• [Passage provided]
** start **

## RCTs in the Garden of Eden

8 December, 2016 at 15:29 | Posted in Statistics & Econometrics | 3 CommentsSuppose researchers come to a town and do an RCT on the town population to check whether the injection of a green chemical improves memory and has adverse side effects. Suppose it is found that it has no side effects and improves memory greatly in 95% of cases. If the study is properly done and the random draw is truly random, it is likely to be treated as an important finding and will, in all likelihood, be published in a major scientific journal.

Now consider a particular woman called Eve who lives in this town and is keen to enhance her memory. Can she, on the basis of this scientific study, deduce that there is a probability of 0.95 that her memory will improve greatly if she takes this injection? The answer is no, because she is not a random draw of an individual from this town. All we do know from the law of large numbers is that for every randomly drawn person from this population the probability that the injection will enhance memory is 0.95. But this would not be true for a specially chosen person in the same way that this would not be true of someone chosen from another town or another time.

** end **

• [Stated goal 1]
I need one stretch of the passage provided verbatim, from "8 December, 2016" to "major scientific journal.".
• [Stated goal 2]
Supply the part of the passage provided that comes after its last sentence.

• [Supplied data]

** start **

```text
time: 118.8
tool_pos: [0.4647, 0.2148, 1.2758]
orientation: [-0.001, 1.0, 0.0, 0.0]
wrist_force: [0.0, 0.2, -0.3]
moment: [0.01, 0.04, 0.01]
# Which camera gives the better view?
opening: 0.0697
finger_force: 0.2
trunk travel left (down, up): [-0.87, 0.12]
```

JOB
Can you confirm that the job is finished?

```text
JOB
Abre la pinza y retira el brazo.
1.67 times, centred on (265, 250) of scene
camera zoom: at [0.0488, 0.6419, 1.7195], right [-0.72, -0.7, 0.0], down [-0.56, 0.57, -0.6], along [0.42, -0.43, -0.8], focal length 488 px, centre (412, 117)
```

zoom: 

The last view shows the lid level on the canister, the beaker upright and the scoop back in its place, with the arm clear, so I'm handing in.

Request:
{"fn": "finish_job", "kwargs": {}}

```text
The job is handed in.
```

** end **

• [Task result 1]
8 December, 2016 at 15:29 | Posted in Statistics & Econometrics | 3 CommentsSuppose researchers come to a town and do an RCT on the town population to check whether the injection of a green chemical improves memory and has adverse side effects. Suppose it is found that it has no side effects and improves memory greatly in 95% of cases. If the study is properly done and the random draw is truly random, it is likely to be treated as an important finding and will, in all likelihood, be published in a major scientific journal.

• [Task result 2]
To see this more clearly, permit me to alter the scenario in a statistically neutral way. Suppose that what I called the town in the above example is actually the Garden of Eden, which is inhabited by snakes and other similar creatures, and Eve and Adam are the only human beings in this place. Suppose now the same experiment was carried out in the Garden of Eden. That is, randomisers came, drew a large random sample of creatures, and administered the green injection and got the same result as described above. It works in 95% of cases. Clearly, Eve will have little confidence, on the basis of this, to expect that this treatment will work on her. I am assuming that the random draw of creatures on which the injection was tested did not include Eve and Adam. Eve will in all likelihood flee from anyone trying to administer this injection to her because she would have plainly seen that what the RCT demonstrates is that it works in the case of snakes and other such creatures, and the fact that she is part of the population from which the random sample was drawn is in no way pertinent.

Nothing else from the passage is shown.